Tom Fitton, the president of the conservative activist group Judicial Watch and a frequent Durham critic, said there is more malfeasance for the special counsel to reveal.

“If this is the beginning, it’s excellent. If it’s the end, it’s awful,” he told The Washington Times. “In my view, there are other individuals who need to be held accountable in the FBI, Justice Department and White House.

“They all knew the dossier was a lie, and they proceeded to use it anyway to attack and spy on Trump and other innocent Americans.”

Conservatives hoped for an investigation that paralleled special counsel Robert Mueller’s probe into suspected ties between Mr. Trump’s 2016 campaign and Moscow, which interfered in the 2016 election to benefit Mr. Trump.

Over a similar length of time as the Durham probe, Mr. Mueller filed criminal charges against 34 individuals, including seven Trump associates. His work resulted in 12 others being referred for prosecution but did not find evidence of a criminal conspiracy or coordination between Mr. Trump and the Kremlin.

Curt Levey, president of the right-leaning Committee for Justice, said conservatives should temper their expectations for the Durham probe. The goal, he said, is not to rack up prosecutions but to accurately document how now-debunked rumors ended up spurring an FBI probe in the first place.

“The mainstream media is brushing over this, but historians can be more objective over time, and history will remember how it happened. There was no collusion between Trump and Russia, but there was collusion between the FBI and Hillary Clinton,” Mr. Levey said.

Mr. Durham’s latest indictments have rattled Washington. Taken together, the court documents form a narrative that the FBI was coopted by the National Democratic Committee and Clinton campaign and prodded into pursuing a bogus investigation of the Trump campaign.

The September indictment of Mr. Sussmann says he was representing the Clinton campaign when he told the FBI that he had purported evidence tying the Trump campaign to Russia’s Alfa Bank.

Had Mr. Sussmann disclosed that he was working for the Clinton campaign, the FBI would have been more skeptical of his claims, Mr. Durham said.

Ultimately, the FBI concluded that there was nothing to the story. Mr. Mueller didn’t even mention the Alfa Bank accusations in his massive two-volume report on the Russia collusion probe.

Like Mr. Sussmann, Mr. Danchenko stands accused of obscuring his relationship with Democrats when speaking to the FBI about the Steele dossier.

Mr. Danchenko is charged with lying to the FBI about his relationship with prominent Democratic-allied public relations executive Charles Dolan.

The indictment claims Mr. Dolan, who was a state chair for Bill Clinton’s 1992 and 1996 presidential campaigns and “actively campaigned” for Mrs. Clinton in 2016, supplied Mr. Danchenko with rumors about Mr. Trump that ended up in the Steele dossier.

Mr. Steele was paid by the DNC and Clinton campaign to compile the dossier on Mr. Trump.

The Dolan-Danchenko connection undercuts claims that the dossier was sourced from high-level Kremlin intelligence officials and exposes it as a Democratic campaign tool.

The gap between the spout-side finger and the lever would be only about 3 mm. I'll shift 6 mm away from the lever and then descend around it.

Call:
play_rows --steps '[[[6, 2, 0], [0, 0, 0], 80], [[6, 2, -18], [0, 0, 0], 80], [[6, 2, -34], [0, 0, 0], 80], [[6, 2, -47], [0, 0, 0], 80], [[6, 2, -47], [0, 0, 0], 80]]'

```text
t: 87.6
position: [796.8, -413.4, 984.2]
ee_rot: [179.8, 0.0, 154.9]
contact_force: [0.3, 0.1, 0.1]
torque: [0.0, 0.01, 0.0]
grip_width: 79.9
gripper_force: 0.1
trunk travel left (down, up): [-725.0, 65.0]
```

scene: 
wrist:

While Mr. Durham’s indictments portray the FBI as being misled by the defendants, Mr. Fitton said, the bureau deserves closer scrutiny.

“The record demonstrates that the FBI knew almost immediately that the investigation was opened improperly, the dossier was an unreliable political document, and it never stopped them,” he said. “They doubled down and continued to misuse it to justify spying on the new president and launch a special counsel operation.”